A post-mortem examination concluded Matthew Perry died from the acute effects of ketamine

'Ketamine Queen' sentenced to 15 years over Perry's death

· RTE.ie

A drug dealer dubbed the 'Ketamine Queen' has been sentenced to 15 years in prison in the US in connection ⁠with the fatal overdose of Friends star Matthew Perry, including her role in supplying the dose of the powerful anesthetic that killed the actor.

Jayvee Sangha, 42, who admitted to running a "stash house" for illegal narcotics out of her home in the North Hollywood district of Los Angeles, pleaded guilty in September to five felony drug counts stemming from Mr Perry's 2023 death.

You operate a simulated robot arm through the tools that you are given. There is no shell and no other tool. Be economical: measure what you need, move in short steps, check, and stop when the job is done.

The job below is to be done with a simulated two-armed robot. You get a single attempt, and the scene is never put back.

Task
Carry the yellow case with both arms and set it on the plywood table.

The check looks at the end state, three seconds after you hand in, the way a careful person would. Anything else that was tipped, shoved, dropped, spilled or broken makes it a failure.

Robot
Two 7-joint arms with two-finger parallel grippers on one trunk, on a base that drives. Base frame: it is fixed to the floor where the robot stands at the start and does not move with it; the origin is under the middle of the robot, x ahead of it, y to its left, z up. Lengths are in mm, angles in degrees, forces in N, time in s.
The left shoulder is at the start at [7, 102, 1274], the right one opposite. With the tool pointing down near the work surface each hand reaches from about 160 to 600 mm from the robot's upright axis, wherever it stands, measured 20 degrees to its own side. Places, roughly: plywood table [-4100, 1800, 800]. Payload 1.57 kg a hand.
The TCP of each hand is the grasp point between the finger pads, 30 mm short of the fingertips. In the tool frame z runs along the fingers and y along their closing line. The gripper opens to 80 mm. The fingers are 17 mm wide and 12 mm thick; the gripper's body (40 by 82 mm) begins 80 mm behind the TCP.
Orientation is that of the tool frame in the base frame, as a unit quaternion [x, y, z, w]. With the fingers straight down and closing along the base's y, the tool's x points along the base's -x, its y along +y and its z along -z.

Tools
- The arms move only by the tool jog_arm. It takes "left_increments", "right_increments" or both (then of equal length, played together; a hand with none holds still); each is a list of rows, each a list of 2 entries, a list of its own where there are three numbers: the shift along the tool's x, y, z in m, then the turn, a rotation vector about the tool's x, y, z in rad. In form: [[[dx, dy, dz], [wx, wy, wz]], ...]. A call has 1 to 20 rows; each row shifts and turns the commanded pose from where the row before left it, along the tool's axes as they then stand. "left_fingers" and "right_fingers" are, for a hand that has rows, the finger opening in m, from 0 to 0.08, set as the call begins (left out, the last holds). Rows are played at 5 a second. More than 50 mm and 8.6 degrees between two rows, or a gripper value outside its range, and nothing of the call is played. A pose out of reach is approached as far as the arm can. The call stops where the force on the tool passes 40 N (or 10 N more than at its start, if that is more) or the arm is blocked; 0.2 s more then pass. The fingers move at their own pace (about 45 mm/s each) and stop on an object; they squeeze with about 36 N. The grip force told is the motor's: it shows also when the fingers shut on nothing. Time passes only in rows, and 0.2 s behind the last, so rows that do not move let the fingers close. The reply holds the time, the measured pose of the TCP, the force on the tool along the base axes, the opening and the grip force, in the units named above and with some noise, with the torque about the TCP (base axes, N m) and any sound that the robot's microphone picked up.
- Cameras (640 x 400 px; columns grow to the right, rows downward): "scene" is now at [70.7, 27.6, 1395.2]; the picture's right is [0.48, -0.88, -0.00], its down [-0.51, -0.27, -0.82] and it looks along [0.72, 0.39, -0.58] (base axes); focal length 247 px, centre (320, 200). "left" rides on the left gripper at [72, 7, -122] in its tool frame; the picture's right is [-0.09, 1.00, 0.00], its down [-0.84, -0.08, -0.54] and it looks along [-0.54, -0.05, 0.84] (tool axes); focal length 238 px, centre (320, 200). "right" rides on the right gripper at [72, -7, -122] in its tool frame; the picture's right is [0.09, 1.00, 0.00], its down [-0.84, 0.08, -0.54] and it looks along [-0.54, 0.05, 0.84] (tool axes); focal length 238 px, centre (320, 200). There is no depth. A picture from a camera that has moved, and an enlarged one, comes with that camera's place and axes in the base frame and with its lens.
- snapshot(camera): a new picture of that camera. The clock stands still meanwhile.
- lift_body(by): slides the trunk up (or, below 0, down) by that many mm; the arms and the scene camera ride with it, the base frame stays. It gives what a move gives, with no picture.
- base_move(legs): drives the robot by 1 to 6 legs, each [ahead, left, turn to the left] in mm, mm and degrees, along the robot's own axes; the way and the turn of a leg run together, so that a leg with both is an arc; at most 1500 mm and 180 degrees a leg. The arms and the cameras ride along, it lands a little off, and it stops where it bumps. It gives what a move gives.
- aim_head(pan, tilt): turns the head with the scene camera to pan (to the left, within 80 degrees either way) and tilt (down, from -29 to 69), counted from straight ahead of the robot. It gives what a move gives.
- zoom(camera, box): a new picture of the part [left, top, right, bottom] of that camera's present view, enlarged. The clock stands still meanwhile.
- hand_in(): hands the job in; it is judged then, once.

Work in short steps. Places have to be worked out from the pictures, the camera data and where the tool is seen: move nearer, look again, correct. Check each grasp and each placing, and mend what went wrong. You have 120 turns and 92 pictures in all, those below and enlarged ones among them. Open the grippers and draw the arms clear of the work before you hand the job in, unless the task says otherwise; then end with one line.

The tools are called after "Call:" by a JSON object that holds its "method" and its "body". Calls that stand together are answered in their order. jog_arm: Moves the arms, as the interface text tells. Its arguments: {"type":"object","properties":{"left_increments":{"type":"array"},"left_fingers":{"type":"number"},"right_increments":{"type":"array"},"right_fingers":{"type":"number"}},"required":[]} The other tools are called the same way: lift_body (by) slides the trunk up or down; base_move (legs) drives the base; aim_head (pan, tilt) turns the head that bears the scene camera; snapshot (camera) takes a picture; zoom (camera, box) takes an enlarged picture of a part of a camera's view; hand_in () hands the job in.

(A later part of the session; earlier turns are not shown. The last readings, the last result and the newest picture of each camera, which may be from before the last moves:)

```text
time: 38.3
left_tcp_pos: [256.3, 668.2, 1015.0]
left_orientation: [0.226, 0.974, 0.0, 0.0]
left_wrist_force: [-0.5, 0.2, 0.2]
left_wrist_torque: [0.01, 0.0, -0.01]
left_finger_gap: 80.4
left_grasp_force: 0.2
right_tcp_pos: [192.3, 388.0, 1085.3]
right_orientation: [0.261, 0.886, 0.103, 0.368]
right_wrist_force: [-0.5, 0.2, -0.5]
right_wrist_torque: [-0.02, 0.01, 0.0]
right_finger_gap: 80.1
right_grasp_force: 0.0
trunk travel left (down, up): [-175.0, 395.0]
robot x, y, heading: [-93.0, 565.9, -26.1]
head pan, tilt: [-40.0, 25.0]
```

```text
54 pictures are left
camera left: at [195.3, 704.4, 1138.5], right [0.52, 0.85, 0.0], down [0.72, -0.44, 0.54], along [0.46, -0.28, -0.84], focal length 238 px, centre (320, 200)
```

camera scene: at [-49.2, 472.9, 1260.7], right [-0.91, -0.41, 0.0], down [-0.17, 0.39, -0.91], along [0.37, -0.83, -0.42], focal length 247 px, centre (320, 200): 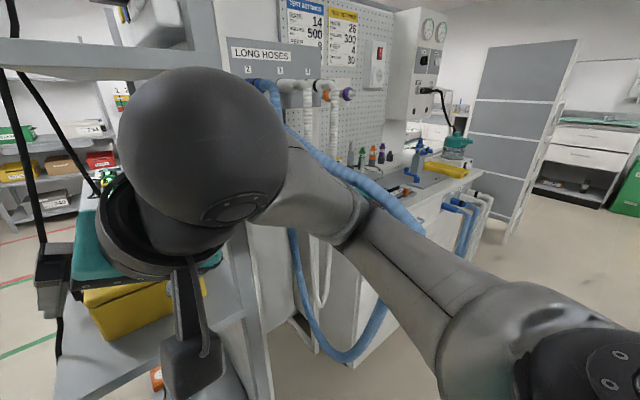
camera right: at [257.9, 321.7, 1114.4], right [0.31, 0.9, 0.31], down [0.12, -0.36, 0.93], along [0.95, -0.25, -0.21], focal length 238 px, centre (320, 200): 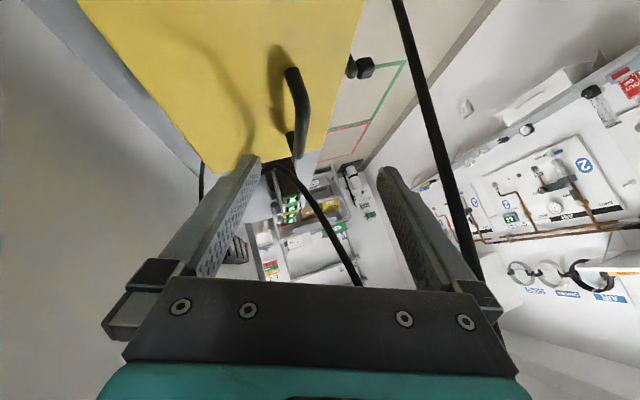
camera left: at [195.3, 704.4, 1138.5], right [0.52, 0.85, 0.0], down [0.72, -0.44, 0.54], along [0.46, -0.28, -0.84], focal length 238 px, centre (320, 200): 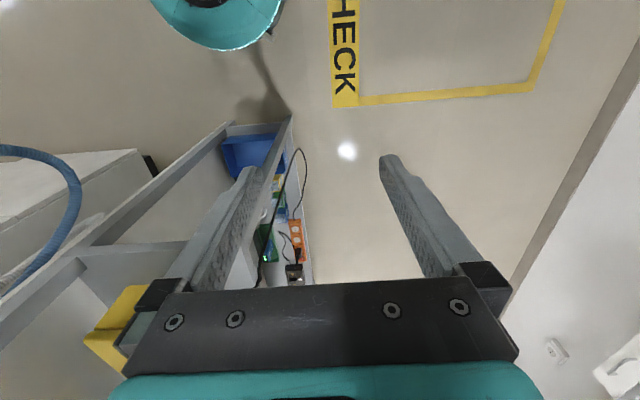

Sangha, 42, a dual US-British citizen, had faced a sentence of up to 65 years in prison.

US District Judge Sherilyn Garnett imposed a 15-year sentence, harsher than the penalties received by any of her four co-defendants in the case, including two physicians.

Federal prosecutors had recommended a 15-year prison term.

The defence had urged the judge to limit Sangha's sentence to time already served.

Sangha has been incarcerated since August 2024.

Mr Perry, who played Chandler Bing in Friends, was found dead in the hot tub of his Los Angeles home in October 2023. He was 54.

A post-mortem found high levels of ketamine in his system, prompting an investigation that uncovered a network of suppliers and enablers, including two doctors and Mr Perry's live-in personal assistant.

Ketamine is a short-acting but potent anesthetic with hallucinogenic properties that is sometimes prescribed to treat depression and other psychological disorders.

It also has gained popularity for abuse as an illicit party drug.

Mr Perry had publicly acknowledged decades of substance abuse that overlapped with the height of his fame playing the sardonic but charming Chandler Bing on the ‌1990s hit NBC television comedy Friends.

His death came a year after publication of Perry's memoir, "Friends, Lovers, and the Big Terrible Thing," which chronicled bouts with addiction to prescription painkillers and alcohol that he wrote had come close to suicide more than once.

In the months before he died, Mr Perry had claimed to have regained sobriety. But according to federal law enforcement officials, Mr Perry ‌had been undergoing medically supervised ketamine infusions for depression and anxiety at a clinic where he became addicted to the ⁠drug.

When doctors there ‌refused to increase his dosage, Mr Perry turned to unscrupulous providers willing to exploit his drug dependency for their own financial benefit, authorities said.

Within weeks, he was dead from an overdose of ketamine supplied by Sangha, who was known to her customers on the street as the ‘Ketamine Queen’.

Sangha acknowledged selling a total of 51 vials of ketamine to a go-between dealer, Erik ⁠Fleming, who in turn sold the doses to Mr Perry through the actor's personal assistant, Kenneth Iwamasa.

It was Iwamasa, prosecutors said, who later injected Mr Perry with at least three ⁠shots of ketamine from the vials Sangha had supplied, resulting in the actor's death.

As part of her deal with prosecutors, Sangha pleaded guilty to one count of maintaining a drug-involved premises, plus three counts of illegal distribution of ketamine and one count of distributing ketamine resulting in death.

Sangha admitted then that she was aware that vials she sold to Fleming were intended for Mr Perry.

She also admitted to selling ketamine to a person in August 2019 who died hours later from an overdose.

Fleming, Iwamasa and the two medical doctors charged in the case - Mark Chavez and Salvador Plasencia - have all pleaded guilty to federal ‌drug offences in the case.